On April 24, 1925, Governor Al Smith signed a bill authorizing the construction of the highway. Funds for the $11,000,000 highway were to be procured by property assessments along the route; this was considered reasonable due to advantages gained from the highway by those living along the route. The road was to be 65 feet (20 m), five feet wider than Fifth Avenue, with a speed limit of at least Template:Conver, and would be 20 feet (6.1 m) off the ground. It would be built of steel, with a cement face. A three-foot (1 m) sidewalk would be built for pedestrians, although the highway was intended mainly for motor vehicles. Two-block long ramps would be provided with 'easy grades' for entering and exiting the highway. Trucks would be allowed on the highway.

The Board of Estimate approved the highway, now costing $13,500,000, on June 14, 1926. It was to be built so a second deck could be added at a later time for about $9,000,000, if traffic warranted. Controller Charles W. Berry questioned the proposal until he realized the money would come from tax assessments, at which time he agreed with the project.

On November 10, 1926, the Sinking Fund Commission voted to give the city title to the waterfront property along the proposed highway. The highway plan was linked to a plan by the city for more piers for ocean steamships; since the highway required land takings between 47th Street and 51st Street, it was easier to combine the projects and prevent additional expense.

On February 17, 1927, the Board of Estimate adopted the final plans for the highway, setting a hearing date of March 24. It was split into two sections, Section one went from Canal Street to 59th Street. Section two was to carry the road over the New York Central Railroad's 60th Street Yard from 59th Street to 72nd Street. Section two was approved by the Board of Estimate on August 16, 1928; section one was postponed until September 27 due to objections. On October 18, the Board of Estimate approved section one.

The highway was advocated by most business interests, including the Downtown League, the Fifth Avenue Association, the West End Association, and eleven other organizations. They cited increasing traffic and the need of a bypass route to support the highway, which would cost little in comparison to its benefits.

Manhattan Borough President Julius Miller spoke at a meeting of the Market and Business Men's Association of the Greenwich and Chelsea Districts on October 30, 1928, detailing plans for the highway.
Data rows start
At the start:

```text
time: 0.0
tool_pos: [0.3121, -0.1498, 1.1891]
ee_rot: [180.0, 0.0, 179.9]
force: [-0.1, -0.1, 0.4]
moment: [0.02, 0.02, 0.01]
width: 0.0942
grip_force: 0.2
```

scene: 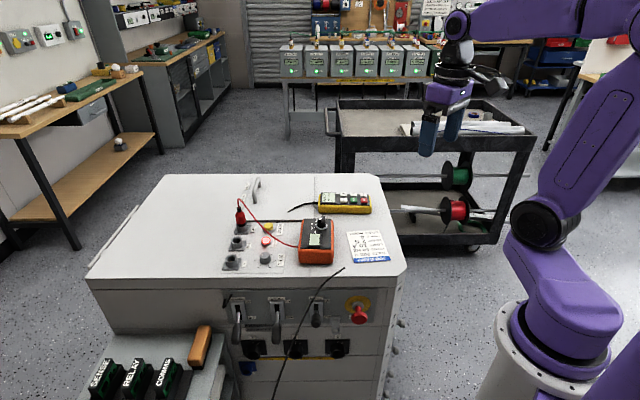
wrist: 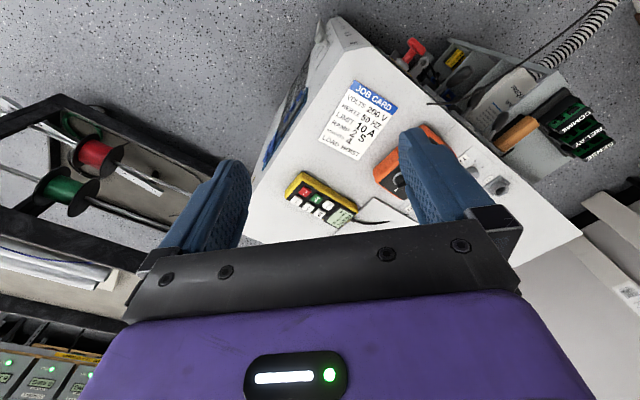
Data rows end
It was announced that between 90 and 100 meat and poultry dealers in the West Washington Market and the Gansevoort Market would be evicted to make way for the highway.

Minor changes to the highway were approved on January 10, 1929, in response to several objections. The alignment in the Chelsea district was slightly modified to avoid proposed piers, and the path through the markets was realigned to pass over a corner of the property. In addition, the 14th Street ramps were moved to the area between 19th Street and 23rd Street, where they would spare many markets at 14th Street.

Art Society objections[edit]

The old elevated highway, looking north towards the bridge over Canal Street

The plan was criticized by Thomas Adams, Regional Plan director, at the 1927 meeting of the Municipal Art Society. He disapproved of its ugliness and noise, and suggested simply clearing obstructions to the existing surface road to speed traffic. Adams also supported a comprehensive regional plan for development in the Hudson Valley. The Fine Arts Federation also opposed the highway, saying that elevated structures were unsightly, and that if the existing street were cleared a new highway might not be required.

The City Club and New York City Mayor Jimmy Walker objected to the highway on the grounds that it would block waterfront-bound freight traffic. They believed that the plans should wait until the surface railroad tracks were removed in the area, at which point the elevated highway might not be necessary. Parallels were drawn with elevated passenger railroads, which were being torn down at the time; Henry Curran of the City Club called elevated structures "a misfit in New York". The City Club also objected to more passenger cars in downtown Manhattan.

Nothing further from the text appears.